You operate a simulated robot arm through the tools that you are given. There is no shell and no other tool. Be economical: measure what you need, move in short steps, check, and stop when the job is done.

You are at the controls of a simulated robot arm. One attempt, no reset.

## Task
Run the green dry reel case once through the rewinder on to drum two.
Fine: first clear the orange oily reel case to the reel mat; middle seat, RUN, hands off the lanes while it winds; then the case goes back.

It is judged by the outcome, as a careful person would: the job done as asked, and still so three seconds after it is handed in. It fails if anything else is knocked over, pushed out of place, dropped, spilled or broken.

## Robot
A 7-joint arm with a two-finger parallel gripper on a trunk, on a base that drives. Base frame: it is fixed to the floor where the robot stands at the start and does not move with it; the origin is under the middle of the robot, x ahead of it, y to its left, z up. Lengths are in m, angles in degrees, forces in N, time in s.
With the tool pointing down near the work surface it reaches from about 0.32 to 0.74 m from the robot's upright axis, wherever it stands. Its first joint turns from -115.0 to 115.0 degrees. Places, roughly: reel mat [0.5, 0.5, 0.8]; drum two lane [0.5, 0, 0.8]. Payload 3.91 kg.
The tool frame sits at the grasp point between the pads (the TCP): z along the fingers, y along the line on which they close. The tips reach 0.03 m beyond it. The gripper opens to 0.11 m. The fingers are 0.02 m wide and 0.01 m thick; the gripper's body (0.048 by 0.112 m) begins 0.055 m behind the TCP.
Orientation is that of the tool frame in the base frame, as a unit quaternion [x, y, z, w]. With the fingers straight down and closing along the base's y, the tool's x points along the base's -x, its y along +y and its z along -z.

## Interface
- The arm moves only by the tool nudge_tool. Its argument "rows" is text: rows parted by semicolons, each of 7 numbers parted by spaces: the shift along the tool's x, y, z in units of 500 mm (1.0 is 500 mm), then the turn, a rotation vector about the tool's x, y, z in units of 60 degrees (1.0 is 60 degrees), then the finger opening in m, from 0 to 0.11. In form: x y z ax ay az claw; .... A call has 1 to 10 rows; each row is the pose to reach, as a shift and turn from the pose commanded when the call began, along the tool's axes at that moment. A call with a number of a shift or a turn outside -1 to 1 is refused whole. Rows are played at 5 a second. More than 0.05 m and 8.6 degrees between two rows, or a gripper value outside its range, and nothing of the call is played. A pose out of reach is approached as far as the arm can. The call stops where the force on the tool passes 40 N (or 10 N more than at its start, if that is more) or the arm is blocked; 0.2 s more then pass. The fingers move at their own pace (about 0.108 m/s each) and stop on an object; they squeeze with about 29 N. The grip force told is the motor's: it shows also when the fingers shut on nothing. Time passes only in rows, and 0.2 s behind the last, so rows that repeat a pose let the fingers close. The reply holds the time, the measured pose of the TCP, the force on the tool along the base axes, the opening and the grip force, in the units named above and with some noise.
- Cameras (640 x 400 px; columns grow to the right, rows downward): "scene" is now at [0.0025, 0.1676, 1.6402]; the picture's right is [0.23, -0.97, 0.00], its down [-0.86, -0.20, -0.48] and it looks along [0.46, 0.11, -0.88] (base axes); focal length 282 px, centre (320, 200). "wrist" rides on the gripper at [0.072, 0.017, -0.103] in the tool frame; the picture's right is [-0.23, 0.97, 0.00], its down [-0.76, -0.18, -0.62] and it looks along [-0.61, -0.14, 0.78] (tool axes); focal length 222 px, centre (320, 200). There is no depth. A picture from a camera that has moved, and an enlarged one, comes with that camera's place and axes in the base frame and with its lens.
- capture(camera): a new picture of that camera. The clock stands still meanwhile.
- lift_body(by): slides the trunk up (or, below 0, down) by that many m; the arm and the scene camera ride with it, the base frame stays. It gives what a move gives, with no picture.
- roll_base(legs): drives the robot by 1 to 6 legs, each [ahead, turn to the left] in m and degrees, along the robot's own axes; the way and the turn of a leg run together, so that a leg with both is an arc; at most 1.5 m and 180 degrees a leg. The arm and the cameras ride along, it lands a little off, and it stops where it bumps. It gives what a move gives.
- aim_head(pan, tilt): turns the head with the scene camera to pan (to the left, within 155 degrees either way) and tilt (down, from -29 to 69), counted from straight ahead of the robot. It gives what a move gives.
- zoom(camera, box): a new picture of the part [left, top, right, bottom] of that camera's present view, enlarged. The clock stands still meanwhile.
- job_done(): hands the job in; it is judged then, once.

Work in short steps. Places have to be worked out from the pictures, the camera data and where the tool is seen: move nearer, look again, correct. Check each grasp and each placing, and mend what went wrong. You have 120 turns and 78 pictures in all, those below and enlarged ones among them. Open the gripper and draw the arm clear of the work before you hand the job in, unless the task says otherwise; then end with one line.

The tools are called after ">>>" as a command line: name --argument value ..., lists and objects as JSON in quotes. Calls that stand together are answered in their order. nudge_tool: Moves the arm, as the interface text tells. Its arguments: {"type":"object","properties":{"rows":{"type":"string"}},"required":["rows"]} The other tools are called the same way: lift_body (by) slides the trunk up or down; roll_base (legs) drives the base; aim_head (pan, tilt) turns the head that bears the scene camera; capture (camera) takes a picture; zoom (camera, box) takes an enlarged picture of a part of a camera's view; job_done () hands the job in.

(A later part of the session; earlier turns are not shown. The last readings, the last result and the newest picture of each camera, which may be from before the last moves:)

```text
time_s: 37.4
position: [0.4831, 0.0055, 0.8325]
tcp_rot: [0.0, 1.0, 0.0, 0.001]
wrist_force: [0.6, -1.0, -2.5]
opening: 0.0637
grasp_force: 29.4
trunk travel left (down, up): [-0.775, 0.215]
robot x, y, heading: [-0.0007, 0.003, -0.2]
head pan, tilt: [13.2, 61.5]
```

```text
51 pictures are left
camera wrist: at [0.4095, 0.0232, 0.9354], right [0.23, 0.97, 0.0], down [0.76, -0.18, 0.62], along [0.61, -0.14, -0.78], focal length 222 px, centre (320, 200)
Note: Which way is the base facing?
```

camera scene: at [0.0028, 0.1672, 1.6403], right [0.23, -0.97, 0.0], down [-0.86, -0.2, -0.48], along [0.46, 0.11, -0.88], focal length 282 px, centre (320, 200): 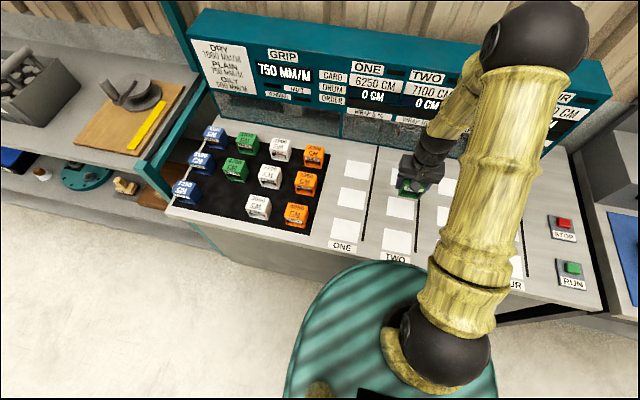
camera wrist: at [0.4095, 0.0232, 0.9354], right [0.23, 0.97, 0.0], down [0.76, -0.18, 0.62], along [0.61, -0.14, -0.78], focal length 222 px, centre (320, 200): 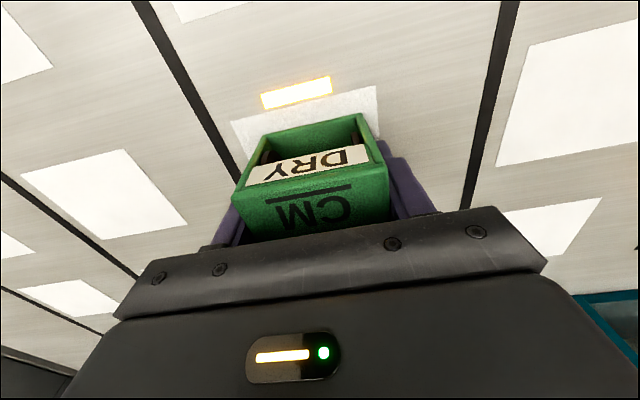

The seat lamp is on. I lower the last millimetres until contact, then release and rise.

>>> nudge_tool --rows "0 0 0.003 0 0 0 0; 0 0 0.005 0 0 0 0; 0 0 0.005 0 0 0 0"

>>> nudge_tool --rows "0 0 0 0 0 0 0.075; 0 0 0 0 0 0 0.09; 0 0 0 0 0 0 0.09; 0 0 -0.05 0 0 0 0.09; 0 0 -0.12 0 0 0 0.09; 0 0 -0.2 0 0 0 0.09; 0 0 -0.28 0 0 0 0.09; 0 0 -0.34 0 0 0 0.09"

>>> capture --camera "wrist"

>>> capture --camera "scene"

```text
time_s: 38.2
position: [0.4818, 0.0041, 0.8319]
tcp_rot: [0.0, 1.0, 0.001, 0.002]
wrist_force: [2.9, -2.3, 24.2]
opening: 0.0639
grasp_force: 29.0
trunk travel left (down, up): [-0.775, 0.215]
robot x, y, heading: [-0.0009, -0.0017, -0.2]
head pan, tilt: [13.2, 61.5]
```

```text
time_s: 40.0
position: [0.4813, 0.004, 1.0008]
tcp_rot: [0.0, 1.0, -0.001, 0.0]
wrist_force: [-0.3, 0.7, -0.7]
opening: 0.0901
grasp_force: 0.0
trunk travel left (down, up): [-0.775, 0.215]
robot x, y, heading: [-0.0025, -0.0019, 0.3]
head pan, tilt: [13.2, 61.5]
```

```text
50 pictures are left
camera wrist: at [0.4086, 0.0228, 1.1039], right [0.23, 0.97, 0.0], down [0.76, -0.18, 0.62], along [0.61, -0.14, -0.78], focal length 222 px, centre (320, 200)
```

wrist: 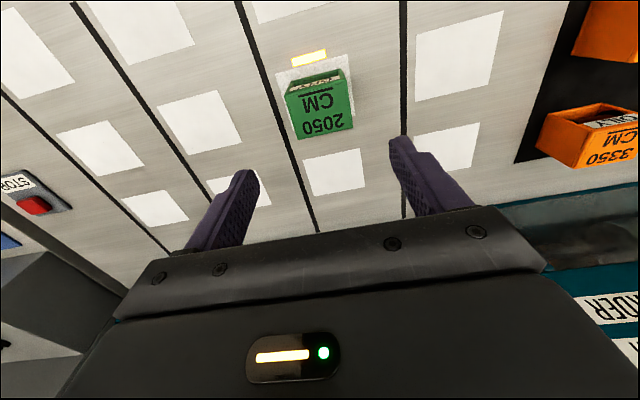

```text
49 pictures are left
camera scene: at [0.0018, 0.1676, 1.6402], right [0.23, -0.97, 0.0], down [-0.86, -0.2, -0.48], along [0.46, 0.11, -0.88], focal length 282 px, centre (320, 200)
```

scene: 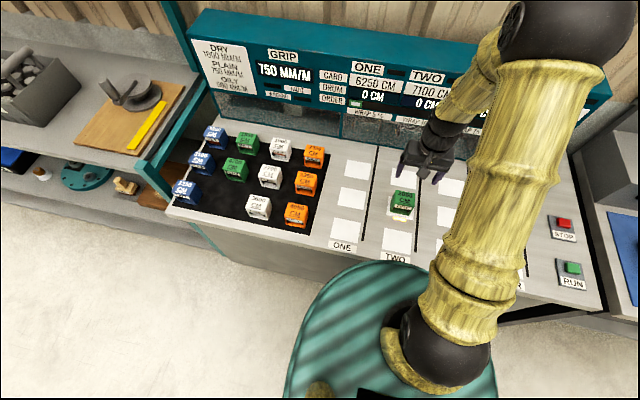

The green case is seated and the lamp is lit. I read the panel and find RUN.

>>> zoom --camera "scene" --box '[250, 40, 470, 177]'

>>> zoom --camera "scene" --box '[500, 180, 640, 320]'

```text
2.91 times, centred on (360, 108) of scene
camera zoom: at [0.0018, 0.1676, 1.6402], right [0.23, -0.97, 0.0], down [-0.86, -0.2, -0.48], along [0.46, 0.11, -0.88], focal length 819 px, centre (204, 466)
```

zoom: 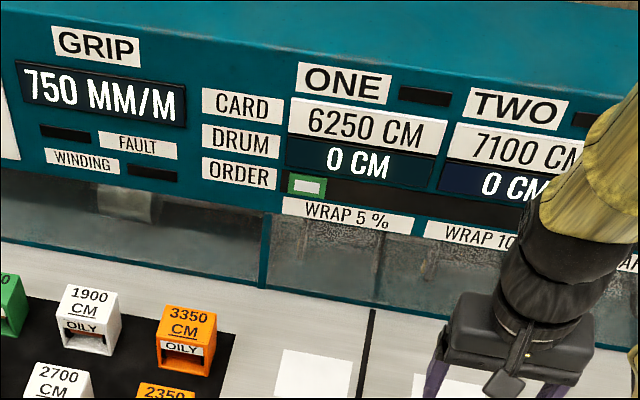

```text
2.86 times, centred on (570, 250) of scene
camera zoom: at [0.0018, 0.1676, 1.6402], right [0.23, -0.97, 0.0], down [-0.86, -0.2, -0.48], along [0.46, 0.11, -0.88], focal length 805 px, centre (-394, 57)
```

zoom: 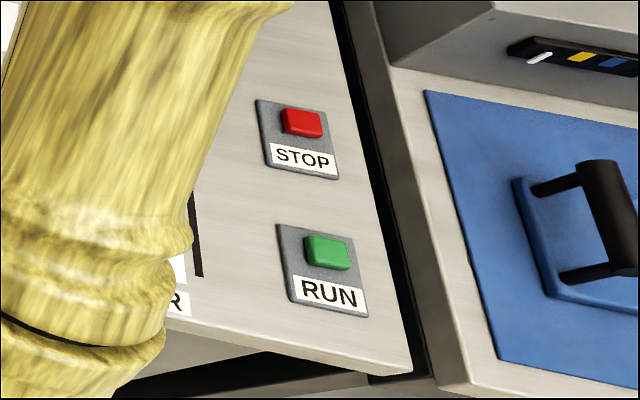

__________________________________________________

◆ **Written request**:
Check the data for the word "steps" and pull out the lines that have it.

◆ **Exercise solution**:
You operate a simulated robot arm through the tools that you are given. There is no shell and no other tool. Be economical: measure what you need, move in short steps, check, and stop when the job is done.
Work in short steps. Places have to be worked out from the pictures, the camera data and where the tool is seen: move nearer, look again, correct. Check each grasp and each placing, and mend what went wrong. You have 120 turns and 78 pictures in all, those below and enlarged ones among them. Open the gripper and draw the arm clear of the work before you hand the job in, unless the task says otherwise; then end with one line.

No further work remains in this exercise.